Anyway when we met he was still in contact with this girl ( text messages here and there but some were saying they missed each other, that there new profile picture is sexy and what not. I was really upset over all this and my boyfriend reassured me its OK he doesn't have feelings for her and completely cut contact with her. That was last spring. We moved in together in the summer and everything's been bliss.

However he ran into one of his old friends the other day and now there all hanging out again. Plus he's going to meet up with his old best friend to apologize. So my problem is that he wants me to come along when they all go out. Which means I'm going to be hangingout with his ex which I have no desire to do, given the stress she's caused on our relationship and I have better people to be with than her. I told him he can go out with his guy friends and I don't care but I don't want to tag along and be stuck making small talk with his ex the whole time. He doesn't understand why this upsets me. Ive even told him it gives me anxiety and upsets me. I haven't made eye contact with him in two days and I've been crying so much. I have no idea if I should just suck it up and go out with them and feel completely awkward or just leave him.

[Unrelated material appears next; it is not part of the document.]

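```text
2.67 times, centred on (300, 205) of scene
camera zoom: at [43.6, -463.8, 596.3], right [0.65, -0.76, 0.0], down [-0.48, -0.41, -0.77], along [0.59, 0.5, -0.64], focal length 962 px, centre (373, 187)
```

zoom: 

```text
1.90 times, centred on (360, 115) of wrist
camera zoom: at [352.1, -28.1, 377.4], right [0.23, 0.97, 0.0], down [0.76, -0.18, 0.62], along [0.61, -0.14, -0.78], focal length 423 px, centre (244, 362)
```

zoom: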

He's made it clear he's missed all his friends and wants them back in his life. So here I am totally mind blown at everything that's happened and no idea what to do.

Please help.

Oliver2011
Jan 17, 2013, 09:21 AM
Hmmmm. Well BOOOOO on him for ruining friendships. Best friends are hard to find.

Anyway, from where I sit on this I don't see it as that big a deal, sorry. I mean we all do things we don't want to do. You could ask him to make sure you are included in the conversations. I just don't see this issue as big enough to not speak to him and have it ruining many days for you. But I am a guy and what do guys know?

:)

jessicalovely
Jan 17, 2013, 09:29 AM
I don't think you understood my problem correctly. If I would to go out with them I'd be stuck with his exgirlfriend because culturally when they get together the girls group up and the guys do for most of the night. Which I have no desire to spend time with her a few days a week. My boyfriend wants me to come every time and be a part of these reborn friendships. Which I have no desire to do. I already have girlfriends that haven't had sex with my boyfriend that I'd rather spend my time with.

Homegirl 50
Jan 17, 2013, 09:41 AM
Well of course he sees no problem with this. He cheated with his best friends girl friend and he still texts her?
I'd tell him you will go once, but you will not hang out with them on a regular basis. Do you trust him? Maybe that is why you are so angry.

jessicalovely
Jan 17, 2013, 01:41 PM
I do trust him so much, I've never trusted anyone as much as I trust him. Its just he wants me to be a part of these hangouts every time because obviously itd be weird if everyone's girl is there except me every time. :S I feel like he's making me give him an ultimatum. But even if he'd choose me over these friends, I'd feel so guilty and I can't handle that either so I'm really stuck now. :(

Homegirl 50
Jan 17, 2013, 02:04 PM
I think he is being selfish and childish. I would not want to hang around his ex and the group all the time either. You have told him you don't care if he hangs out, him expecting you to all the time is just selfish.
I can't imagine his best friend wanting you around his girlfriend every week either.
How old are you guys?

jessicalovely
Jan 17, 2013, 02:08 PM
I'm 23 and he's 24. He doesn't really have any other friends at all. So I know he's lonely in that sense but like I've told him there's lots of people in this world to be friends with but he wants these people because they were friends since high school. Seems immature to me too.

Homegirl 50
Jan 17, 2013, 02:14 PM
Maybe he wants you around to prove to his friend that he has a girlfriend and does not want his, again. This is all very childish.
Just tell him you don't want to be hanging out with them all of the time. He'll either deal with it or he won't.

FightingBlues
Jan 17, 2013, 02:23 PM
You trust him now but that trust will only fade if you give in and hang out with his group of friends. It seems like a simple lose-lose scenario to me. I mean, let's say you hang out with his friends he wants to reconnect with. You think it will stop at one social gathering? No. Of course not. Once you say yes the first time, your boyfriend will come to expect it the second time, third, fourth, etc. You will begin to feel like he undervalues your opinion and doesn't respect your feelings towards the awkwardness of the situation. Then let's say you stick to your guns and don't go to these social gatherings. He will resent the fact that you don't want to go and perhaps make it out to be your fault that you won't be part of his old life. In turn, you will resent him for resenting you!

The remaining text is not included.